Objectives:
- A) Pull out the sentences of the page text that run from "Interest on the" through "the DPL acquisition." and give them unchanged.
- B) Give the continuation of the page text.

Page text:

Start

On October 3, 2011, Dolphin Subsidiary II, Inc. (“Dolphin II”), a newly formed, wholly-owned special purpose indirect subsidiary of AES, entered into an indenture (the “Indenture”) with Wells Fargo Bank, N.A. (the “Trustee”) as part of its issuance of $450 million aggregate principal amount of 6.50% senior notes due 2016 (the “2016 Notes”) and $800 million aggregate principal amount of 7.25% senior notes due 2021 (the “7.25% 2021 Notes”, together with the 2016 Notes, the “notes”) to finance the acquisition (the “Acquisition”) of DPL. Upon closing of the acquisition on November 28, 2011, Dolphin II was merged into DPL with DPL being the surviving entity and obligor. The 2016 Notes and the 7.25% 2021 Notes are included under “Notes and bonds” in the non-recourse detail table above. See Note 23—Acquisitions and Dispositions for further information.

Interest on the 2016 Notes and the 7.25% 2021 Notes accrues at a rate of 6.50% and 7.25% per year, respectively, and is payable on April 15 and October 15 of each year, beginning April 15, 2012. Prior to September 15, 2016 with respect to the 2016 Notes and July 15, 2021 with respect to the 7.25% 2021 Notes, DPL may redeem some or all of the 2016 Notes or 7.25% 2021 Notes at par, plus a “make-whole” amount set forth in the Indenture and accrued and unpaid interest. At any time on or after September 15, 2016 or July 15, 2021 with respect to the 2016 Notes and 7.25% 2021 Notes, respectively, DPL may redeem some or all of the 2016 Notes or 7.25% 2021 Notes at par plus accrued and unpaid interest. The proceeds from issuance of the notes were used to partially finance the DPL acquisition.

End

Recorded information:
Start

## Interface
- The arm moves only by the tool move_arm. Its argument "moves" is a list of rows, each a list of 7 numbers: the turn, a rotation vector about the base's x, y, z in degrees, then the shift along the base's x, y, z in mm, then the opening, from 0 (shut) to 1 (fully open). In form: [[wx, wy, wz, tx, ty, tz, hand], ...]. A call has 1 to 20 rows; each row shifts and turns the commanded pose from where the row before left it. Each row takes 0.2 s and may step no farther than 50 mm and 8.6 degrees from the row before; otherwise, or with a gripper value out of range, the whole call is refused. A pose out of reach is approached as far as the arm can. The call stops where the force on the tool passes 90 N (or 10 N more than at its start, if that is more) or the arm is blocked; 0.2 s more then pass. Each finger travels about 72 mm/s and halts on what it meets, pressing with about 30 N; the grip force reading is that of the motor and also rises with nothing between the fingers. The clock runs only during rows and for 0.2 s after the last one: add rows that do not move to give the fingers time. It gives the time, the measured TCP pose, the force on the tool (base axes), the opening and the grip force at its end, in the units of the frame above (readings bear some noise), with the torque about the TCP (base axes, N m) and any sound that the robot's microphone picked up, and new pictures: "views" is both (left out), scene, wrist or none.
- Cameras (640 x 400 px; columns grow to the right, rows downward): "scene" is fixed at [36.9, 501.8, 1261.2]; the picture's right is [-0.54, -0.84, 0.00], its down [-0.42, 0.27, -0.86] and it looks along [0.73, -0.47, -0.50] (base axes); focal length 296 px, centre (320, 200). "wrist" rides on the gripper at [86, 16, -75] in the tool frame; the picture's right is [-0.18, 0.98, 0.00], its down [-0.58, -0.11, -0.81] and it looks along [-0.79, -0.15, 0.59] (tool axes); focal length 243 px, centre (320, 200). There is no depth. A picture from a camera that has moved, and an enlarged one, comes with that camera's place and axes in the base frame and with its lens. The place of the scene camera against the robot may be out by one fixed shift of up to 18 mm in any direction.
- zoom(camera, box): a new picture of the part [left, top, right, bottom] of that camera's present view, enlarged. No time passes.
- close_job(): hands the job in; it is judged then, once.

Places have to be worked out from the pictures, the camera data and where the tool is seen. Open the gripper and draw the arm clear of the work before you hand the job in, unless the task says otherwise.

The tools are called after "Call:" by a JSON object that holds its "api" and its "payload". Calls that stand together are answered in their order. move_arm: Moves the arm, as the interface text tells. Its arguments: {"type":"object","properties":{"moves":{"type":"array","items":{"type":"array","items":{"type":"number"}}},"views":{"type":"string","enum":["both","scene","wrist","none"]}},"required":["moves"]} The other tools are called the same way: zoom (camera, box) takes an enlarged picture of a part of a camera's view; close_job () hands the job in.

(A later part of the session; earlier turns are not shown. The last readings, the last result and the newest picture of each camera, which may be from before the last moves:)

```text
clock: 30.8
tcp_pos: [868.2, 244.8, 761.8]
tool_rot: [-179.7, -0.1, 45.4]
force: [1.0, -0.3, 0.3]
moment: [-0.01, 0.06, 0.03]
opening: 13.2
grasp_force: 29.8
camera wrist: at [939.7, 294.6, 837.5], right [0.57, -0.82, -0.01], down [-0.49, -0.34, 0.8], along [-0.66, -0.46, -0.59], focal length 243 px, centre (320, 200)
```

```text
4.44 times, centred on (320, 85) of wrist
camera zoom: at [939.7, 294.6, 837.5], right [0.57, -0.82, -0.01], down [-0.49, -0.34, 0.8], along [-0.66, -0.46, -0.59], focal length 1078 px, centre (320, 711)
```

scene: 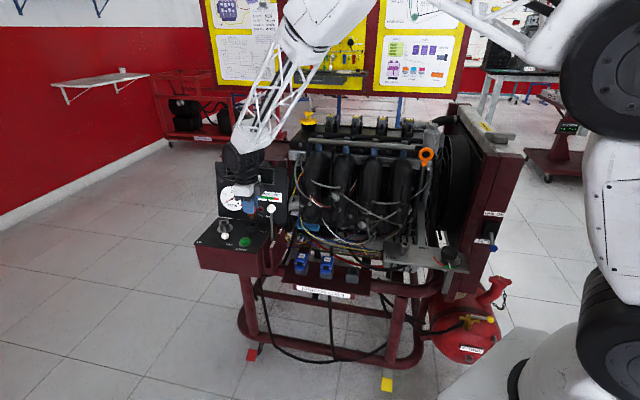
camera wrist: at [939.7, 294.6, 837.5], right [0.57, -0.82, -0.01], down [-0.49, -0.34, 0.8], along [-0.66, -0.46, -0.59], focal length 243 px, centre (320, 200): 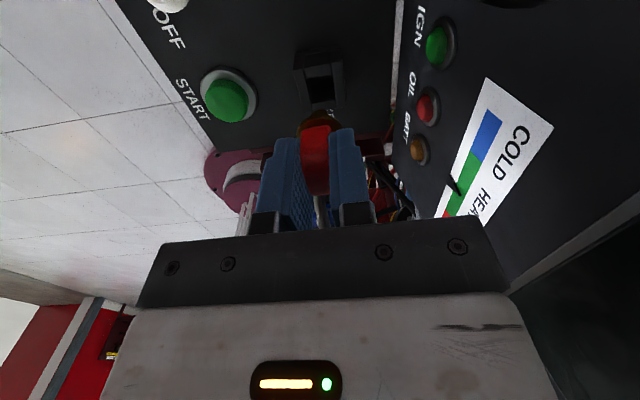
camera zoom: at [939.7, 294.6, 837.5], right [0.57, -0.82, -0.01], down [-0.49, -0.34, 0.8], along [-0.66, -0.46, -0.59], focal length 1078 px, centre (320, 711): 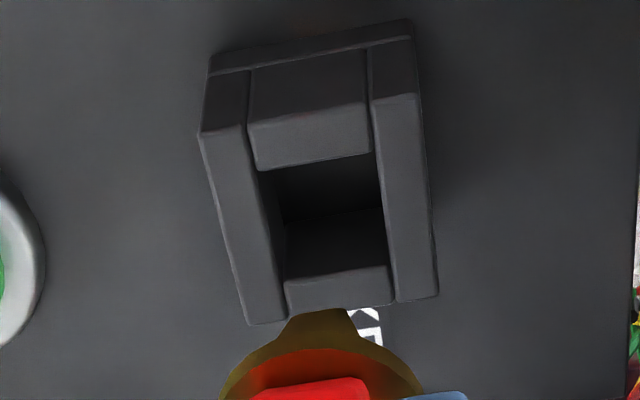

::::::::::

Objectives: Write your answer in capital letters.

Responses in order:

End

Responses in order:
- A)
Interest on the 2016 Notes and the 7.25% 2021 Notes accrues at a rate of 6.50% and 7.25% per year, respectively, and is payable on April 15 and October 15 of each year, beginning April 15, 2012. Prior to September 15, 2016 with respect to the 2016 Notes and July 15, 2021 with respect to the 7.25% 2021 Notes, DPL may redeem some or all of the 2016 Notes or 7.25% 2021 Notes at par, plus a “make-whole” amount set forth in the Indenture and accrued and unpaid interest. At any time on or after September 15, 2016 or July 15, 2021 with respect to the 2016 Notes and 7.25% 2021 Notes, respectively, DPL may redeem some or all of the 2016 Notes or 7.25% 2021 Notes at par plus accrued and unpaid interest. The proceeds from issuance of the notes were used to partially finance the DPL acquisition.

- B)
Non-Recourse Debt Covenants, Restrictions and Defaults

The terms of the Company’s non-recourse debt include certain financial and non-financial covenants. These covenants are limited to subsidiary activity and vary among the subsidiaries. These covenants may include but are not limited to maintenance of certain reserves, minimum levels of working capital and limitations on incurring additional indebtedness. Compliance with certain covenants may not be objectively determinable.

As of December 31, 2011 and 2010, approximately $594 million and $539 million, respectively, of restricted cash was maintained in accordance with certain covenants of the non-recourse debt agreements, and these amounts were included within “Restricted cash” and “Debt service reserves and other deposits” in the accompanying Consolidated Balance Sheets.

Various lender and governmental provisions restrict the ability of certain of the Company’s subsidiaries to transfer their net assets to the Parent Company. Such restricted net assets of subsidiaries amounted to approximately $3.3 billion at December 31, 2011.

The following table summarizes the Company’s subsidiary non-recourse debt in default or accelerated as of December 31, 2011 and is included in the current portion of non-recourse debt unless otherwise indicated:

 

     Primary Nature      December 31, 2011  

Subsidiary

   of Default      Default      Net Assets  
            (in millions)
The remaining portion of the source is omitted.